It’s one of the most legendary locations in sport, so Cambridge Rules 1848 is delighted that the first of five stones inscribed with the original rules of football that the project celebrates has been unveiled at The Maracanã Stadium in Rio de Janeiro, Brazil.
Young people from the Street Child United Brazil charity – which has its roots in Cambridge – unveiled the sculpture outside the Maracanã museum last week, before playing on the pitch which was the venue for the FIFA World Cup Final in 1950 and 2014.The stone, inscribed with the original Cambridge Rules in Portuguese, is part of the Cambridge Rules 1848 project commissioned by Cambridge City Council, in which a block of granite was split into nine pieces and etched with the original rules of football in many different languages. Four are now installed and enjoyed daily on Parker’s Piece in Cambridge, where the original rules were played to for the first time 170 years ago. After the installation in Rio, there will be further events in Shanghai, Mombasa, Cairo and Chennai.
“Children have the honour of delivering this sculpture, a symbol that represents football all over the world,” said Adam Reid, CEO of Street Child United Brazil, which serves young people from the community of Complexo da Penha, in the north of Rio. “It will proudly introduce you to the Maracanã and be witnessed by visitors from all over the world.
We are absolutely thrilled that the sculpture finds a home in one of the most iconic places in world football.”
The sculpture in the Maracanã will be part of the itinerary of the stadium tour, which attracts more than 100,000 visitors each year, and at the unveiling the British Consul in Rio de Janeiro, Simon Wood, recalled that Brazil and the United Kingdom have a long and lasting relationship through football.
“Charles Miller, the father of Brazilian football, had British parents and learned the game whilst studying in the UK, before bringing a ball and set of rules to Brazil. Sending one of the nine sculptures here is a demonstration of the importance the country has for the United Kingdom. I hope these ties between the two nations will continue and thrive.”
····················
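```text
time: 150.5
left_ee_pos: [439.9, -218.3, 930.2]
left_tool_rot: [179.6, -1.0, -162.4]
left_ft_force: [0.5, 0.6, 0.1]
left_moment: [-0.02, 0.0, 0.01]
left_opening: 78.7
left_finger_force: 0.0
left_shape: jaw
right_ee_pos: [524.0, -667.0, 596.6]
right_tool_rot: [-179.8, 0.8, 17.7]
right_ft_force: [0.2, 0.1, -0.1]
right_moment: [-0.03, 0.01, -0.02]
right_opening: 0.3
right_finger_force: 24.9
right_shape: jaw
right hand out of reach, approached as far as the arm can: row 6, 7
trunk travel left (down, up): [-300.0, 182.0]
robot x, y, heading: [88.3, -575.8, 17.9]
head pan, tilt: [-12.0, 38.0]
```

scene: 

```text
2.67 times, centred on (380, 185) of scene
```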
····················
“That our sculpture should find a home in such an incredible location and be unveiled by children who are thriving through football is a complete honour,” added Cambridge Rules 1848 artists Alan Ward and Neville Gabie. “When we began the Cambridge Rules 1848 project it was all about celebrating how a simple set of rules for a game played on a patch of ground in Cambridge became a worldwide phenomena, embraced by diverse cultures across the world and enriching lives and understanding.
“To mark that in a permanent way at a stadium so crucial to the history of the sport is a great thrill.”